As a kid it meant cinnamon flavoured heart candies and multi-pack tear-away Valentine cards destined for every classmate... except maybe gross nose picking guy.

I remember creating a giant, heart-shaped Valentine's receptacle, fashioned from red craft paper and white lacy doilies. It was adhered, with rings of masking tape, to the front of my one piece desk and chair combination. Every child would mill about with great earnestness, placing Valentines into one another's created paper heart mailboxes. Extra care and consideration was given to those whom we had a special affinity. After the milling and depositing portion, we'd all sit quietly at our desks, unleashing our spoils. I was reading and secretly wondering if 7 year old Chris Bond really meant it when he chose the card that said, "Be Mine".

Unless you were a complete asshole, everybody received the same amount - the exact number corresponding to the students in the classroom.

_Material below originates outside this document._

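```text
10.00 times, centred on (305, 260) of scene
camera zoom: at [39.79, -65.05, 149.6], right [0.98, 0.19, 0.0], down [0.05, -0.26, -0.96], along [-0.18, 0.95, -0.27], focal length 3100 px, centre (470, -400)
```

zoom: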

"See? It's a holiday created by the card companies! It's just like Mother's Day," an ex-husband tried to defend.
"Yeah, but would you get away with not acknowledging Mother's Day," the Comrade asked.

I didn't think so.

When I worked at the Courthouse, the restaurant I quit on the day of Blackout 2003, I had a co-comrade, Carol, who had once lived with a similar situation.

"It just means they're cheap," was her explanation.

I tried the supposition out at home. Apparently he was offended by that comment. My ex-husband was of logical mind. If one was to argue a point, best back it up with a little history; some facts or at least some lore.

What is the meaning of Valentine's Day? Well, there are legends.

1. There was a Roman priest during Claudius II's reign who dared to defy the emperor's ruling to ban marriage. Unwed men were ripe to send off to war. The priest, named Valentine, continued to perform marriages. Claudius II asked for his head.

2. While in jail an imprisioned Valentine fell in love with the jailor's daughter. This young vixen routinely visited the prisoner. Before his death he had written her a letter signed, "From your Valentine."

Okay?!

Not good enough.

At that point I was inclined to agree with Carol's supposition. And really, who cares? If it's important to one of the people, then do it, you cheap assholes! And when I say cheap, I mean with time, with care, with consideration.

I wouldn't want or expect a trite token like the aforementioned card, candy, roses or jewellery. Those speak of nothing short of a lack of imagination.

My wonderful friend Fergus writes something for his long-time girlfriend Stacey each year. Just one, so she doesn't feel spoiled. Knowing his love for her, I'm certain there's enough emotion and content to sustain all those times when Ferg invariably addresses Stacey as "dude".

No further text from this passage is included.